Reflection for Sunday 18th July 2021 by the Rev'd Russell Duncan

Submitted by Dean on Thu, 15/07/2021 - 16:37

Jesus had compassion for them.

However exciting and exhilarating large crowds may be, most of us will not choose to be there for extended periods. I have happy memories of the annual fireworks on Princes Street marking the end of the Edinburgh International Festival or being in London for the Queen’s Diamond Jubilee celebrations. Less so being on a crowded train which has broken down or going through security at a busy international airport. You will have your own.

Today’s gospel from Mark is full of action. People are returning, gathering, telling, hurrying and arriving. They are also crossing, rushing, bringing, begging and touching. It all sounds chaotic. There was no real place to withdraw, to relax or eat.

What struck me was that Jesus chose to remain among this chaos however hungry and tired he was.  Not only did he begin to teach them  - although we are not told what - but also to heal those in need. He shows himself to be the good shepherd. This is directly opposite to the shepherds in our first reading from Jeremiah. They destroyed and scattered. Instead, Jesus is moved by love and compassion rather than lording his authority over them.

I was reminded that compassion literally means “to suffer together”.

Emotion researchers define compassion as “the feeling that arises when we are confronted with another’s suffering and feel motivated to relieve that suffering”.  It is more than being sympathetic, showing pity for the sufferings or misfortunes of others or even being empathetic. There is something that touches our hearts deeply and makes us want to respond.

In his book, The Way of the Heart, the late Dutch Roman Catholic priest, Henri Nouwen writes “Let us not underestimate how hard it is to be compassionate. Compassion is hard because it requires the inner Disposition to go with others to the place where they are weak, vulnerable, lonely and broken. But this is not our spontaneous response. What we desire most is to do away with suffering by fleeing from it or finding a quick cure for it”.

As human beings, we all have needs of various kinds, physical, emotional and spiritual to name but a few. Whether we like it or not and however much it may go against our inbuilt desire to be independent, there are times, I know, when we realise our need and have to ask for some help or assistance. When I go home most weeks to see my elderly mother I see something of that compassion which her carers, morning and evening, show daily towards her. It allows her to continue to live at home with dignity and greater independence.

Today we are encouraged to bring our needs to the living Christ who knows them even before we ask.  They may not always be met in the way we want, but a way forward will hopefully be shown.

May God give us hearts which are compassionate.
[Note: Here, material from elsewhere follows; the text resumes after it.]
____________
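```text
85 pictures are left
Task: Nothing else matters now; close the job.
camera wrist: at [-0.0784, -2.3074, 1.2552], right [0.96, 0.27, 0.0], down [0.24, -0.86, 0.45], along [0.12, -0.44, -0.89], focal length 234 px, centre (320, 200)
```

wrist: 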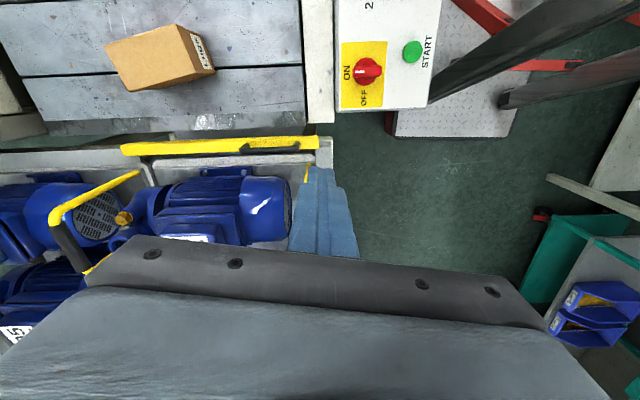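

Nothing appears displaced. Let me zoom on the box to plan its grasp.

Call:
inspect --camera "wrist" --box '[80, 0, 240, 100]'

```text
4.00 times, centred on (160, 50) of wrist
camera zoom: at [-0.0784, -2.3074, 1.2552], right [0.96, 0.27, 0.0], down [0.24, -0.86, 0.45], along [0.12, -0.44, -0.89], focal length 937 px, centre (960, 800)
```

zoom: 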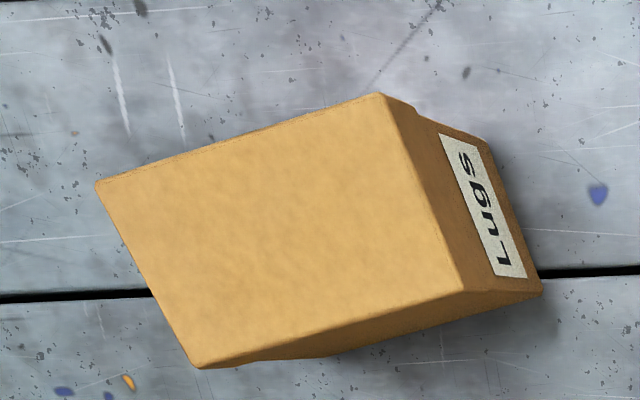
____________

May we be aware of our own brokenness and willing to reach out to those around us. And may those re-assuring words from the psalmist (Psalm 145:8-9) “The Lord is gracious and merciful, slow to anger and abounding in steadfast love. The Lord is good to all and his compassion is over all that he has made” ring in our ears and hearts this week.

Lord Jesus, you know our needs even before we speak.

We bring them into your healing presence.

Make us sensitive to the needs of others so that we may bring that same

healing presence and power into their lives.